Por Sofía Correa
Posiblemente no ha habido época en la historia de Chile independiente en la que sus contemporáneos no sintieran con profunda angustia que estaban viviendo una crisis intensa en todo sentido. No es que esta constatación venga a relativizar la actual crisis que nos tiene atribulados, puesto que cada experiencia histórica es única e irrepetible. No obstante, quizás la radicalidad de la actual es que probablemente ella está dando cuenta del fin de una época histórica, e incluso del fin de una civilización, sin que sepamos qué la reemplazará.
Pienso que vivimos el fin de una civilización, por muchos signos que se pueden observar. Por de pronto, no es nada novedoso constatar el enorme impacto que el desarrollo tecnológico ha tenido en los modos de relacionarnos y concebir la vida en el planeta. Las formas contemporáneas de comunicación digital no sólo han transformado la cotidianeidad, la convivencia social y familiar, las relaciones entre generaciones, la privacidad, sino también la manera en que nos situamos ante el tiempo y el espacio, al romper, con su instantaneidad, experiencias milenarias de la humanidad. La constatación de que todos los instrumentos que forman parte de la existencia contemporánea, que nos son imprescindibles para relacionarnos, están ya desde su inauguración en proceso vertiginoso de descarte por otros medios más avanzados tecnológicamente, constituye la base de la arraigada convicción de la inevitabilidad del deshecho, del abandono de lo que otrora fuese valioso, que también es una experiencia humana inédita. Más aún, si hasta ahora el misterio de la vida permanecía oculto y despertaba nuestro asombro, el desarrollo de la ciencia ha llegado al punto de la clonación de la vida, abriendo posibilidades que quisiéramos ni imaginar. Estos son sólo algunos ejemplos que nos hablan de un cambio de civilización, en la que estamos inmersos y que no sólo exige nuestros mayores esfuerzos para adaptarnos, sino también nos despierta temores, angustias y dudas profundas.
Situándonos en una temporalidad más corta, podemos percibir un cambio de época que afecta las dimensiones políticas, sociales, culturales. Viene a ser reiterativo volver a tratar el gravísimo problema de la falta de confianza en las instituciones que sostienen el tejido democrático, por de pronto el Congreso Nacional, el poder judicial, la representación ciudadana, los partidos políticos. Quienes intentaron remontarla apostando por fórmulas de democracia directa, se toparon con el Brexit y con el rechazo a los acuerdos de paz en Colombia; el peligro del nacionalismo xenófobo en Europa se combinó con la elección de Trump de la mano de la nueva y perversa fórmula de la post-verdad. Ya no vale ser veraz, sólo importa tener impacto comunicacional, esa es la lección que ya tiene aprendices locales.

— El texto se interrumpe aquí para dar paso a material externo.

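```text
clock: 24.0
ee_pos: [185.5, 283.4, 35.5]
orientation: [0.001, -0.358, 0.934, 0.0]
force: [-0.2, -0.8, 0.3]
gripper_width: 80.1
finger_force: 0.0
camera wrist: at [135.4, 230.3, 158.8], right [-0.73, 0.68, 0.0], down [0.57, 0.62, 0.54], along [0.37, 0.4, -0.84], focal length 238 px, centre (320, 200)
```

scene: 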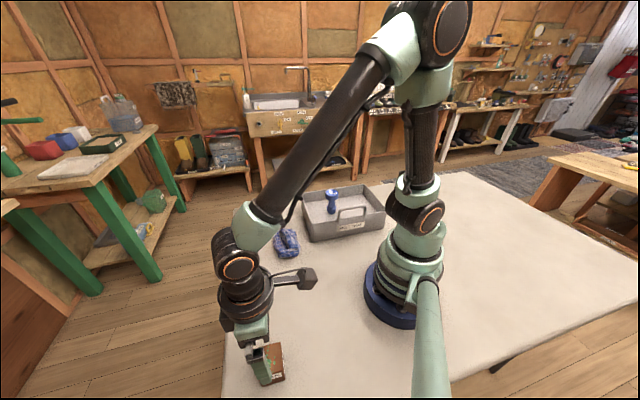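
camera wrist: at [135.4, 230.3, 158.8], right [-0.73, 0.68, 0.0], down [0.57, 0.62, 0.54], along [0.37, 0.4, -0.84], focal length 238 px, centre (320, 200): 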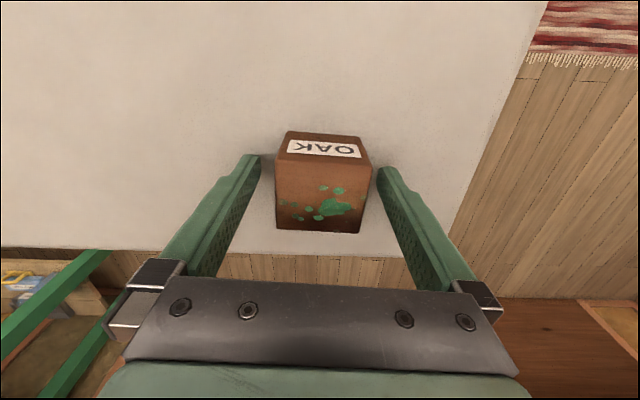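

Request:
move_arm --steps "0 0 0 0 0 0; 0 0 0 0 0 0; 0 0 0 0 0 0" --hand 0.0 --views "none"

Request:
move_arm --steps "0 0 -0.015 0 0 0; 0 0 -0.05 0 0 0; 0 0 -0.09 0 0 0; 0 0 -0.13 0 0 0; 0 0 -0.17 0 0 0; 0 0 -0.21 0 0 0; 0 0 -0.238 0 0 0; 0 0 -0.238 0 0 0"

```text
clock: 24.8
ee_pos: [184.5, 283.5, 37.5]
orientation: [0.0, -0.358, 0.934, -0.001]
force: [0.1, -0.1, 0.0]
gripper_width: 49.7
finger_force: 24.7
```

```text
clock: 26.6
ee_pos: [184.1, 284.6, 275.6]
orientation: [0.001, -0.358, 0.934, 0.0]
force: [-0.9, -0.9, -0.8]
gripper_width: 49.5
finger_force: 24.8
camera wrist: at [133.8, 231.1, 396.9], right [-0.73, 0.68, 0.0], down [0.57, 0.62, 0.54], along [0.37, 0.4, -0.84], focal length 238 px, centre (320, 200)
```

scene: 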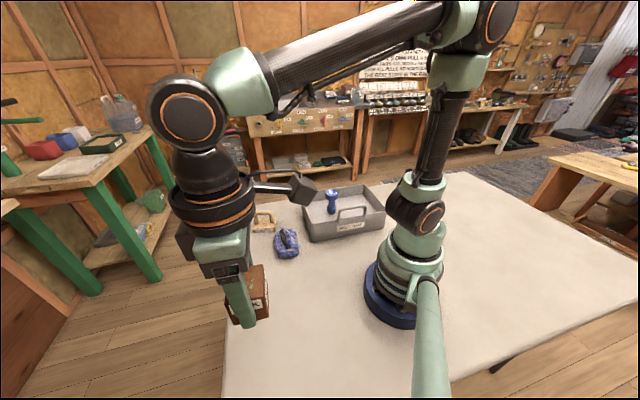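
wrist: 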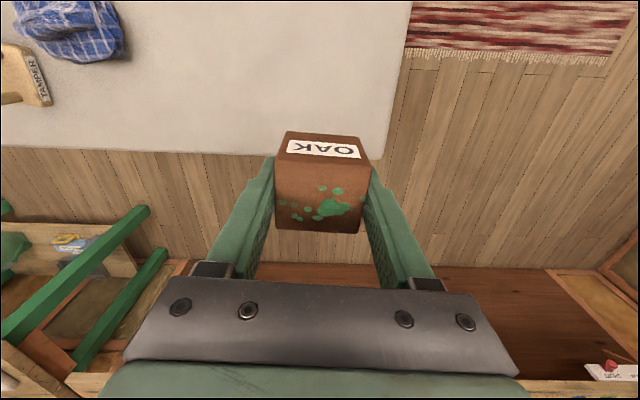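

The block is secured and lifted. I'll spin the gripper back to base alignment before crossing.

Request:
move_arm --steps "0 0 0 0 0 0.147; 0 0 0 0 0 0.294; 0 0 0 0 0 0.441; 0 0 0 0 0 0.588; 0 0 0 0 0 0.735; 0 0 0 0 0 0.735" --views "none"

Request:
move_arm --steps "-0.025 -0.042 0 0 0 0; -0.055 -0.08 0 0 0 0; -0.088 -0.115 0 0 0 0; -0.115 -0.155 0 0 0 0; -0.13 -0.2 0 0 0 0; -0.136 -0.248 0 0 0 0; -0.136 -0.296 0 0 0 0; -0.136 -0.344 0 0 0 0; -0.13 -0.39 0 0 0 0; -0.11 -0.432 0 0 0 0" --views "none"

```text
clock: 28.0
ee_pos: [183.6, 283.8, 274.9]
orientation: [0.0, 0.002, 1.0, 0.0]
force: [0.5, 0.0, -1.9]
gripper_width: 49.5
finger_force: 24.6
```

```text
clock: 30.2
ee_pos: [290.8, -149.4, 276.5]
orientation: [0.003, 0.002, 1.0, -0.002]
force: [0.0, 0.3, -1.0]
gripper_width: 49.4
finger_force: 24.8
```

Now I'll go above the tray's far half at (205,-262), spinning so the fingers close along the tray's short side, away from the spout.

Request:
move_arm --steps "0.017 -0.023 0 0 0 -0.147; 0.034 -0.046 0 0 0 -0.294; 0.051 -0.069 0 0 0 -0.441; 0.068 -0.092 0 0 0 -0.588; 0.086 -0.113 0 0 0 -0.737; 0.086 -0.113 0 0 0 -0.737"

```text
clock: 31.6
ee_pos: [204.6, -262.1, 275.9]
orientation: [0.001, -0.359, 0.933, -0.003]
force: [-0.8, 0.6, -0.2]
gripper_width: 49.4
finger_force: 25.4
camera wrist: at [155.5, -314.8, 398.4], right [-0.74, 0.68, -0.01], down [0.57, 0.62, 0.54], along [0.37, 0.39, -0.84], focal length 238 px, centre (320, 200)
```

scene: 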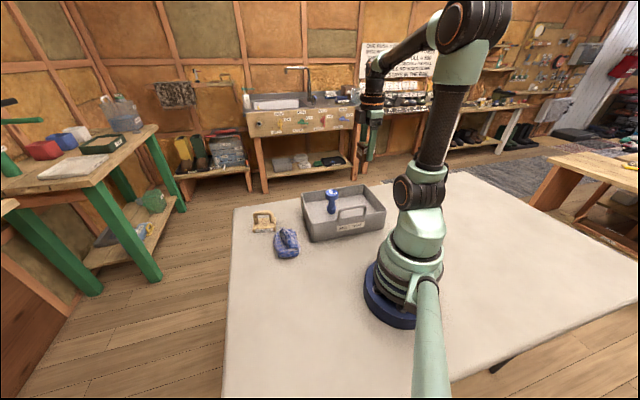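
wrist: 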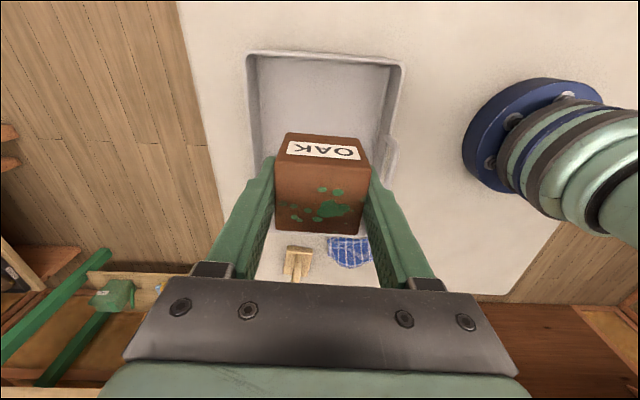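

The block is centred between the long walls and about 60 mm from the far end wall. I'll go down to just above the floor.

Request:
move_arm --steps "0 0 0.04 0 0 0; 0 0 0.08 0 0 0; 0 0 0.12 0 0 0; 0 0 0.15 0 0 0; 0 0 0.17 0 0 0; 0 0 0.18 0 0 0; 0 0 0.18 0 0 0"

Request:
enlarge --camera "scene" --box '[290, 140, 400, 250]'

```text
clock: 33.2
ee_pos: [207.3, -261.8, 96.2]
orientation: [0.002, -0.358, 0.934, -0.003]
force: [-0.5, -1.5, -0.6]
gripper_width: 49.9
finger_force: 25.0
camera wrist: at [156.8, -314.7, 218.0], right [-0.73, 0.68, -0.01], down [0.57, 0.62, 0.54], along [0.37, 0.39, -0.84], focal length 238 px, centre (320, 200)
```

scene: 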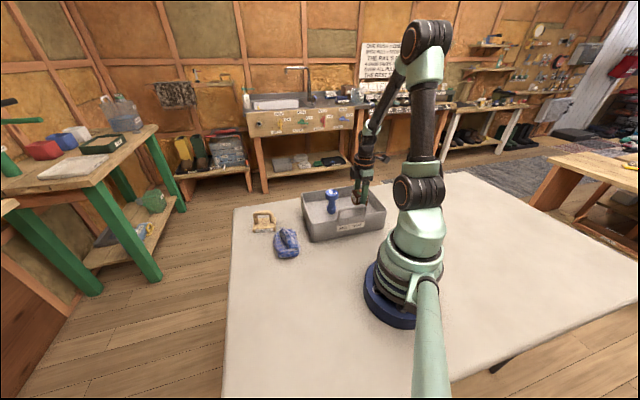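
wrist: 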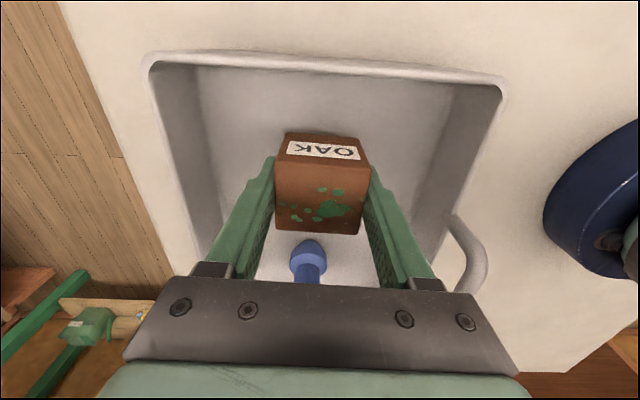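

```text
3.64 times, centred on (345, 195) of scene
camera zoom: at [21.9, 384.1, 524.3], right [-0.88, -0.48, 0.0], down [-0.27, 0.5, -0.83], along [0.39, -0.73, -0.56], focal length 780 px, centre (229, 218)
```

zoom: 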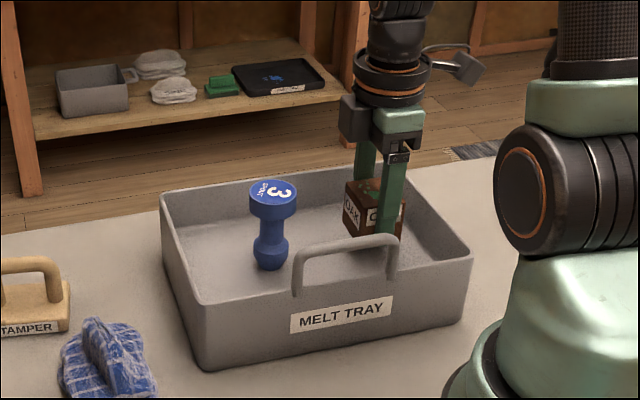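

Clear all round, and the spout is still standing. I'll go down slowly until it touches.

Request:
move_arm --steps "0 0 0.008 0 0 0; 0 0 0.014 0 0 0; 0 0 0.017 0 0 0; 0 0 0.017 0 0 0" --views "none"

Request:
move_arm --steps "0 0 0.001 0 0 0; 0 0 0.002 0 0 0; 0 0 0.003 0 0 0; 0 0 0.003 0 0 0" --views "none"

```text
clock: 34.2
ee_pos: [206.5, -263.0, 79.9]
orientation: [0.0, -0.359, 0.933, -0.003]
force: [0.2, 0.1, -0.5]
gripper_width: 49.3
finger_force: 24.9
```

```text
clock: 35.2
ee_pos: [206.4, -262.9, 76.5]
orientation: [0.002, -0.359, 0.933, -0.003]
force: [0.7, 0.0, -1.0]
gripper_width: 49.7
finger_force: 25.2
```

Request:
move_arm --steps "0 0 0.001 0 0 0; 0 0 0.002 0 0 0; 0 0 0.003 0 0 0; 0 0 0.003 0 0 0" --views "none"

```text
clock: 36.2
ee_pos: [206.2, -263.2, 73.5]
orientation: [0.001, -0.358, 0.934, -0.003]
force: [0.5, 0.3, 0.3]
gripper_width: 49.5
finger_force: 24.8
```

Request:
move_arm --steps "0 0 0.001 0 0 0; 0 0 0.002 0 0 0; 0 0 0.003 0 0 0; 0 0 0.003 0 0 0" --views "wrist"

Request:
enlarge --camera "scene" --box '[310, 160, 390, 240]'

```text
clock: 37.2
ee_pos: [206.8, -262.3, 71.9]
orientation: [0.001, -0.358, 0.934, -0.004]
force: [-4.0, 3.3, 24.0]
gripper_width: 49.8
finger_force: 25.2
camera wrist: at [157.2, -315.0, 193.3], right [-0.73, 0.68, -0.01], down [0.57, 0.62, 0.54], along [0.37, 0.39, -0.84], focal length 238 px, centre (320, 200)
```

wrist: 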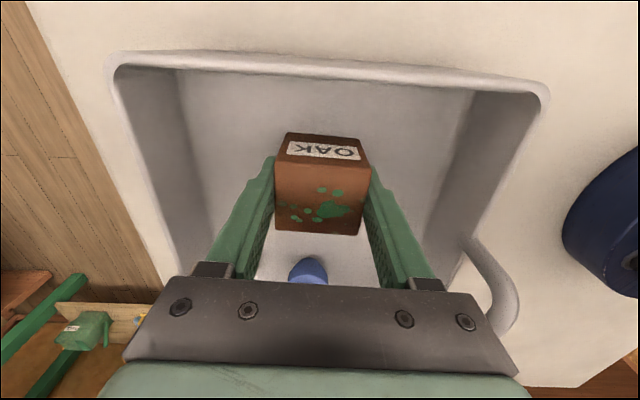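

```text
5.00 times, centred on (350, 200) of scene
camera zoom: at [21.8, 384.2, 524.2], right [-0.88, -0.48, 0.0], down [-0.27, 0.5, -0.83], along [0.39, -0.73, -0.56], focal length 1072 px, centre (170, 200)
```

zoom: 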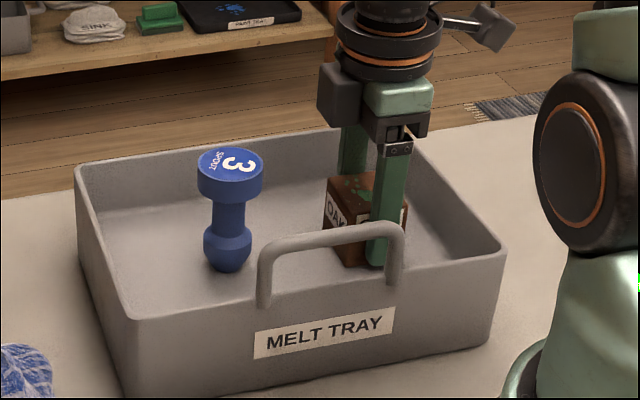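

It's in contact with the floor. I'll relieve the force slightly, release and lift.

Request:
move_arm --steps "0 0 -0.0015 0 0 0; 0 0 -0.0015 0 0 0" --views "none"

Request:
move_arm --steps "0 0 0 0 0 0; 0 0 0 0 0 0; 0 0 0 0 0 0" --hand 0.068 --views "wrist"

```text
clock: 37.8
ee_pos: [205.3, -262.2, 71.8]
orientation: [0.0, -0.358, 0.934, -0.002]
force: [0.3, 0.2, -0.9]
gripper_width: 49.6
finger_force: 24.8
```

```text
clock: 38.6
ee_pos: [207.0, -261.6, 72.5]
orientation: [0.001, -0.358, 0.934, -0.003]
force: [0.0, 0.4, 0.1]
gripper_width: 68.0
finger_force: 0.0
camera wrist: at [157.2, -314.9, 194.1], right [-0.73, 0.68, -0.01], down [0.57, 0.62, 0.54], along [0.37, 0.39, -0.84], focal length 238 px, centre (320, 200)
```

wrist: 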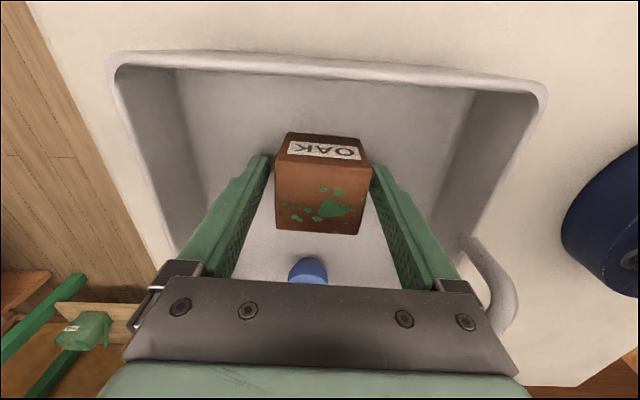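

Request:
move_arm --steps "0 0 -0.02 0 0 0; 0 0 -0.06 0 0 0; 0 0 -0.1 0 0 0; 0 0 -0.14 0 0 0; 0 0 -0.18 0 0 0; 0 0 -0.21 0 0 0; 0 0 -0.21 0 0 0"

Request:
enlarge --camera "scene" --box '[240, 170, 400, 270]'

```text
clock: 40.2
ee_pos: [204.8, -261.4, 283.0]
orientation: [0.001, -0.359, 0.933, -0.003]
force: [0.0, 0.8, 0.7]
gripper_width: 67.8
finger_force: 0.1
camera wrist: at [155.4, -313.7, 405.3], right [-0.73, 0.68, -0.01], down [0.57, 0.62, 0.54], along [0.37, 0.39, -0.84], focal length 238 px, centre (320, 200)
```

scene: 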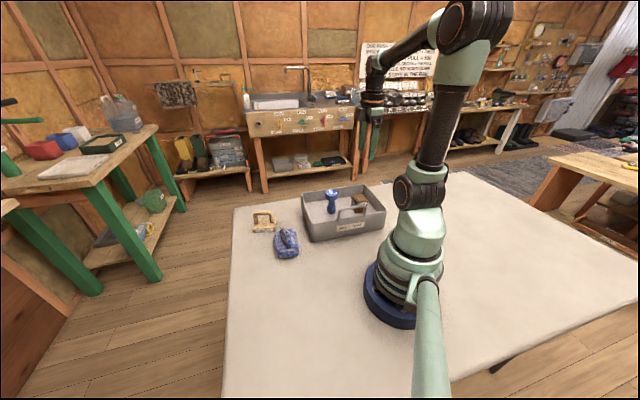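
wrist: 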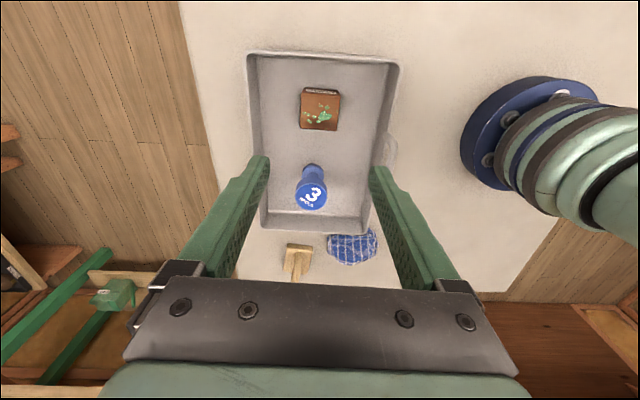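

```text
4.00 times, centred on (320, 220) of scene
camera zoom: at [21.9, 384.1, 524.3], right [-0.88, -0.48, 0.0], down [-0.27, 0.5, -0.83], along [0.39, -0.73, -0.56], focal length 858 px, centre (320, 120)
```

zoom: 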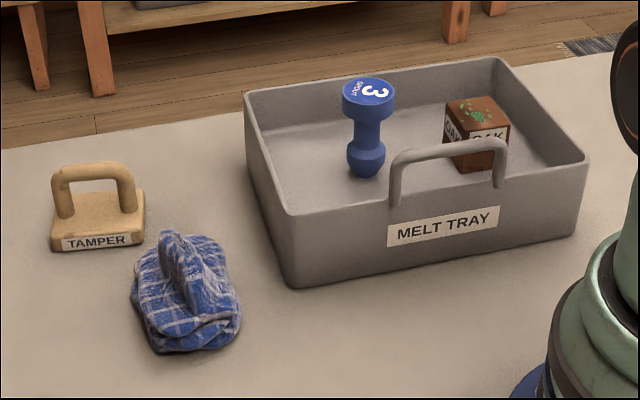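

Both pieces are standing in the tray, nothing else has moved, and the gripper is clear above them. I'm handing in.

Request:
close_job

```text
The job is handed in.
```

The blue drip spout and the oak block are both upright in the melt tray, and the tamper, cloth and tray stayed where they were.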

¿Y por qué mirar todo desde la vereda impoluta del observador lejano? Lo que pasa en las universidades es tal vez el peor escenario de esta crisis chilena que se desenvuelve en múltiples y diferenciados niveles. Así como algunas pertenecen a grandes consorcios internacionales dedicados al negocio de la educación, hay otras cuyas ganancias financiaron partidos políticos, y están las que han quebrado dejando a los alumnos en el limbo. Así como hay universidades privadas donde no es posible reprobar alumnos/clientes, hay universidades públicas que controlan el uso del tiempo de sus académicos. ¿Estamos viendo la paja en el ojo ajeno, ignorando la viga en el propio?
Queda por llamar la atención hacia las tendencias totalitarias que se han apoderado de algunos núcleos de la Universidad de Chile, donde lo que no está en sintonía con sus criterios, es pulverizado. Fue por una profesora de una universidad privada como me enteré que Gabriel Salazar se había ido de la Facultad de Filosofía y Humanidades de la Chile. La historia es conocida, no su desenlace. Salazar salió en defensa de profesores de Historia acusados de acoso sexual, con quienes había compartido sufrimientos y persecuciones durante la dictadura. Si bien conozco a algunos de los acusados y éstos me resultan detestables desde hace años, sus actuaciones, despreciables, y las acusaciones, nada sorprendentes, no me cabe duda que Salazar tiene el derecho de defenderlos. Pero no fue así. Quien fuera el maestro endiosado esta vez habló en disonancia con los espíritus totalitarios, y recibió una andanada de fusilería verbal. Pacientemente respondió explicando su posición, pero la condena había sido emitida y no hubo espacio cordial para las discrepancias. Ante la imposibilidad de compartir un espacio universitario común, de acuerdos y diferencias, respeto y consideraciones, Salazar se fue.
En las universidades chilenas anida lo peor de la crisis actual, porque encarna la crisis de sentido, de convivencia, de racionalidad, y ya ha llegado a la Universidad de Chile, envenenando su presente e hipotecando su futuro.